» **Problems and tasks**:
1) Locate "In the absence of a" and "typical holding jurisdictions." in the document text, and write out these words with everything between them.
2) I need the document text continued from the place where it stops.

» **Stored data**:

══════

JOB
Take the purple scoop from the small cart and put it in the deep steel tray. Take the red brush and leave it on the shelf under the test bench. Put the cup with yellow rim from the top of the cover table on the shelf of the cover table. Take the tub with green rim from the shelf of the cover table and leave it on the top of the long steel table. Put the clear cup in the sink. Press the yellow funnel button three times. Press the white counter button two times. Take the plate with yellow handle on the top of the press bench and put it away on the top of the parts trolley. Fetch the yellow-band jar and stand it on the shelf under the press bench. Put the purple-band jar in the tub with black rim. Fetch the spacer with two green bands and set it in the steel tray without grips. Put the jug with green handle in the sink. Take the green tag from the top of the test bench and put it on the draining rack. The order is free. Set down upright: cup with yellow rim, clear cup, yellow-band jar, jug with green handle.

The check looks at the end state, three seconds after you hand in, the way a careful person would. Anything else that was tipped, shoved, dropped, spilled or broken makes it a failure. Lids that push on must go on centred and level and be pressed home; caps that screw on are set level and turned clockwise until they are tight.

══════

» **Document text**:
Baker & McKenzie : Russia as an International Financial Centre


Changes to the Russian Holding Companies Regime

In December 2009 the Russian Parliament adopted important changes further promoting the Russian holding companies regime. Starting from January 1, 2011 Russian holding companies will no longer be required to meet the present 500 million ruble threshold for investments made into companies qualifying as “strategic investments” to receive tax benefits.

Under the amended rules, Russian holding companies will be exempt from profits tax on dividends payable by foreign and Russian subsidiaries qualifying as “strategic investments”, provided that, on the day the corporate decision to pay dividends is taken, the following conditions are met:

(1) the recipient of the dividends has continuously held shares for not less than 365 days;

(2) the recipient of the dividends owns not less than 50% of the shares in the company paying the dividends; and

(3) the company paying the dividends is not located in a jurisdiction included in a “black list” of offshore jurisdictions adopted by Order No. 108n of the Russian Ministry of Finance, dated November 13, 2007 (the “black list” includes most of the offshore low-tax jurisdictions and territories, including Cyprus).

In the absence of a high investment threshold, structuring of both domestic and foreign investments on the basis of a Russian holding company will not be associated with additional tax costs on dividends. However, the Russian holding companies regime does not extend to capital gains on sales of shares in subsidiaries, which makes Russia less attractive than some of the typical holding jurisdictions.


Changes in Taxation of Securities and Derivatives

At the end of 2009 the Russian Parliament passed Federal Law No. 281-FZ, dated November 25, 2009, introducing a number of important changes to the tax treatment of securities and derivatives trading, repo transactions and stock loans in Russia as well as other related laws (“Law 281-FZ”). The majority of its provisions became effective as of January 1, 2010. The major amendments affecting companies in Russia are discussed below.

Taxation of Securities

Under the new rules, securities must have a market quotation calculated within the three months prior to the transaction to be recognized as tradable securities.

The procedure for determining the market price for securities has been amended. The maximum period for determining the transactions included in the pricing range for tradable securities (in the absence of trades on the transaction day) is limited to three months. This decreases the risk of a transaction price significantly deviating from the reference price in case of high market volatility. For non-tradable securities the reference price can no longer be determined based on the price of similar securities, which eliminates the risk of the Russian tax authorities choosing undue comparables. If the transaction price deviates by more than 20% from the reference price, the profit/loss of a taxpayer is calculated based on the reference price and the allowed deviation. The procedure for calculating the reference price for non-tradable securities is to be established by the Federal Service on Financial Markets (“FSFM”) subject to approval by the Ministry of Finance.

Taxpayers are no longer allowed to apply the LIFO method in tax accounting of securities trading. Companies that previously applied the LIFO method will need to make amendments to their tax accounting policy.

══════

» **The answers**:
1)
In the absence of a high investment threshold, structuring of both domestic and foreign investments on the basis of a Russian holding company will not be associated with additional tax costs on dividends. However, the Russian holding companies regime does not extend to capital gains on sales of shares in subsidiaries, which makes Russia less attractive than some of the typical holding jurisdictions.

2)
Taxation of Derivatives

Law 281-FZ defines derivatives by referring to a new concept of a derivative, introduced in the Federal Law “On the Securities Market”. The list of derivatives (including forwards, futures, options and swap-contracts) is to be adopted by the FSFM. Derivatives that are not on this list will not be recognized for tax purposes in Russia. Derivatives having an underlying asset calculated based on changes in statistical information or environmental indicators (e.g., weather derivatives) are not recognized as derivatives for tax purposes in Russia.

The Tax Code literally establishes that contracts not subject to judicial protection in accordance with Russian legislation are not to be recognized as derivatives for tax purposes, which would disallow costs, in particular losses on derivatives, from being recognized for tax purposes. This regulation refers to Article 1062 of the Russian Civil Code, under which a number of derivative contracts enjoy judicial protection. However, when a transaction is not governed by Russian law, it is unclear whether it is sufficient for tax purposes that it is subject to protection in accordance with some other law, and not with Russian law, or whether it would be necessary that it has features that would allow it to be protected under Russian law.

As previously, legal entities are entitled to combine financial results on transactions with derivatives tradable on an organized stock exchange together with the results of their ordinary operations. Financial results on transactions with non-tradable derivatives form a separate tax basis which cannot be combined with other financial results (exceptions are made for banks and professional dealers), unless they qualify as hedging. The criteria for transactions to be classified as hedging have been expanded: now it is enough to prove that a derivative or a series of derivatives is aimed at decreasing the taxpayer’s potential losses. Law 281-FZ has established a procedure for recognizing financial results on hedging transactions in case of early termination of an underlying (hedged) contract.

The new rules have clarified some previously unclear issues. In particular, deliverable derivatives and contracts with differed maturity are not reclassified as non-deliverable derivatives in case of netting; changes in prices, market quotations, currency exchange rates, indexes or other indicators do not trigger revaluation of tradable and non-tradable derivatives. The procedure for determining the market price of derivatives has been amended in a way similar to the procedure for determining the market price of securities.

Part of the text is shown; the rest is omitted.